Grégoire Dupont : « Il y a en fait un décalage dans le temps, entre l'application de la loi de 2010 et des décrets de 2012. La première phase de mise en application de la réglementation et de l'immatriculation, a eu lieu du 15 janvier 2013 jusqu'au 15 avril 2013.
Le texte original, mettant en place l'immatriculation avait prévu deux familles et deux temps d'inscription. Tout d'abord, les intermédiaires en assurance, déjà inscrits dans un ancien registre, qui devaient uniquement choisir leur nouvelle catégorie d'inscription, avec un rendez-vous fixé un an plus tard pour justifier des conditions obligatoires, et requises, pour demeurer immatriculé à l'Orias. Les deux tiers des professionnels sont dans ce cas-là.
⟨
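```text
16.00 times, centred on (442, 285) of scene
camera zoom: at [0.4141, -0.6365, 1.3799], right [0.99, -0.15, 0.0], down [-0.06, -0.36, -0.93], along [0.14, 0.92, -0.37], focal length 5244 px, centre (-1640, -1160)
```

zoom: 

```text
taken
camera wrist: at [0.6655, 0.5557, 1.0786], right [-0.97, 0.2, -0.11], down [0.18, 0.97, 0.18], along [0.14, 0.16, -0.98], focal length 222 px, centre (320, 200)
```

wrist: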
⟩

Ils doivent aujourd'hui justifier de l'existence des contraintes obligatoires pour être immatriculés (Diplömes, formations ou expérience, assurance de responsabilité civile professionnelle, honorabilité).
La deuxième famille correspond à ces intermédiaires qui n'avaient pas, avant 2013, d'activité d'assurance. Ils ont dû remplir les conditions d'immatriculation dès le début 2013. Ils correspondent au tiers d'intermédiaires restant.
Les conditions ne sont donc pas plus strictes, mais c'est maintenant qu'on les applique pour tous. L'objectif était simplement de répartir la charge de travail pour l'Orias et de donner plus de temps aux professionnels, s'ils n'avaient pas les formations requises ou les diplömes par exemple, pour se former durant l'année 2013 ».
On assiste aujourd'hui à un regroupement des courtiers. Y a-t-il selon vous une exclusion des courtiers indépendants du nouveau système d'immatriculation ?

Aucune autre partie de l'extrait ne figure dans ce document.